1) The CAFC case is meaningless to *any* other copyright
infringement case *anywhere*:


"Technically, the Federal Circuit's ruling will have no
precedential, effect. Because of an unusual quirk in US law, the
court had to apply the legal standards of a sister appellate court,
the 9th Circuit Court of Appeals; and the Federal Circuit's
interpretation of 9th Circuit law has no precedential value. "Even a
future Federal Circuit case on this area of the law must look again
to the regional [9th] circuit and not the Federal Circuit
interpretation," according to Harold Wegner, a partner in the
Washington, DC office of Foley & Lardner."
http://www.ip-watch.org/weblog/2008/08/26/us-court-finds-open-source-licences-enforceable-big-impact-seen-on-us-copyright-law/

All the blather you can muster will *never* make the CAFC decision
applicable to another copyright case. *Forget* the CAFC decision. It
doesn't set any precedent concerning "open source" licenses. The
CAFC decision is toothless and meaningless to open source license law.
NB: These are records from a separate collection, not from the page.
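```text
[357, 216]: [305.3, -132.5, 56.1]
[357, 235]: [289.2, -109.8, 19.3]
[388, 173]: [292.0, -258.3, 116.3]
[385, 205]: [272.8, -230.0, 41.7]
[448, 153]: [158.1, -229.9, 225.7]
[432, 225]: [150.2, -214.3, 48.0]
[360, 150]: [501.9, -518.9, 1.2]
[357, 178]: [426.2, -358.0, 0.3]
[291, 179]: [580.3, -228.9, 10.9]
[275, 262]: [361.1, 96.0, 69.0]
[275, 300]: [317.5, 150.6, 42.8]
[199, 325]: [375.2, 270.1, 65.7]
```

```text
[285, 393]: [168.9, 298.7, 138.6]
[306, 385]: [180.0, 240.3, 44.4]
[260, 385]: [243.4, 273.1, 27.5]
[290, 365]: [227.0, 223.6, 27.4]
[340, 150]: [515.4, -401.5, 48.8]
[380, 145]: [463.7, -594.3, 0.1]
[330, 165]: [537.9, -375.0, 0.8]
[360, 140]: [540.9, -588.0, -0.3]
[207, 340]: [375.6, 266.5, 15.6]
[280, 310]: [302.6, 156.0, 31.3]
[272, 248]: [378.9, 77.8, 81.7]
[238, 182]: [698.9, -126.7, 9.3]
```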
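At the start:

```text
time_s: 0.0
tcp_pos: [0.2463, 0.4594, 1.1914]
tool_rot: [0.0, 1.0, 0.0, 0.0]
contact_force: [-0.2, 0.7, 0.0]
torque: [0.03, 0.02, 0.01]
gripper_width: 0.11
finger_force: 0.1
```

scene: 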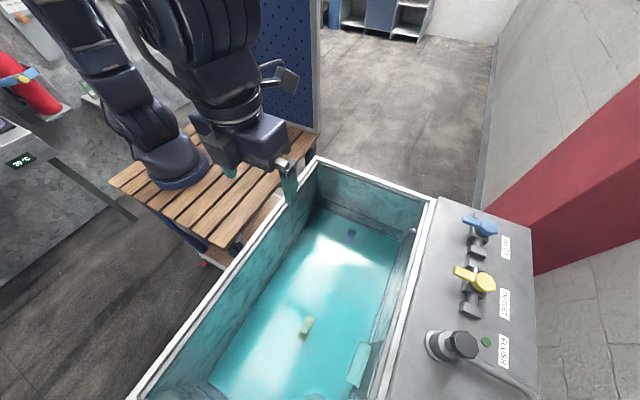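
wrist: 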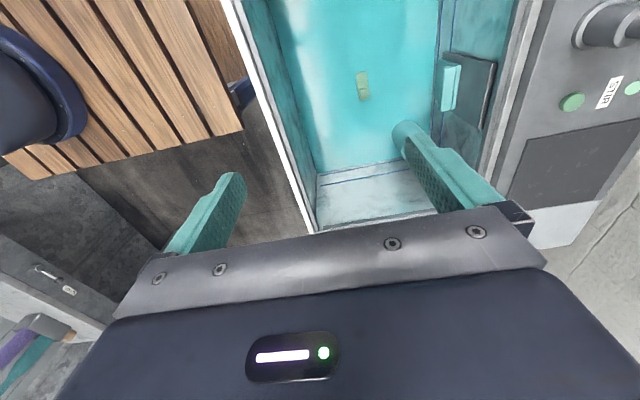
2) How do you generalize applying the toothless CAFC decision to
"So "open source" licenses. . ."?

Are all open source licenses written like the Artistic License?

Is the license:

******************** Open Source License ***************************

You may copy, make derivative works, and distribute those works that
are based on the covered source code provided that you first murder
your mother.

********************************************************************

enforceable? Of course not. It contains an illegal condition. Just
like the GPL contains an illegal condition.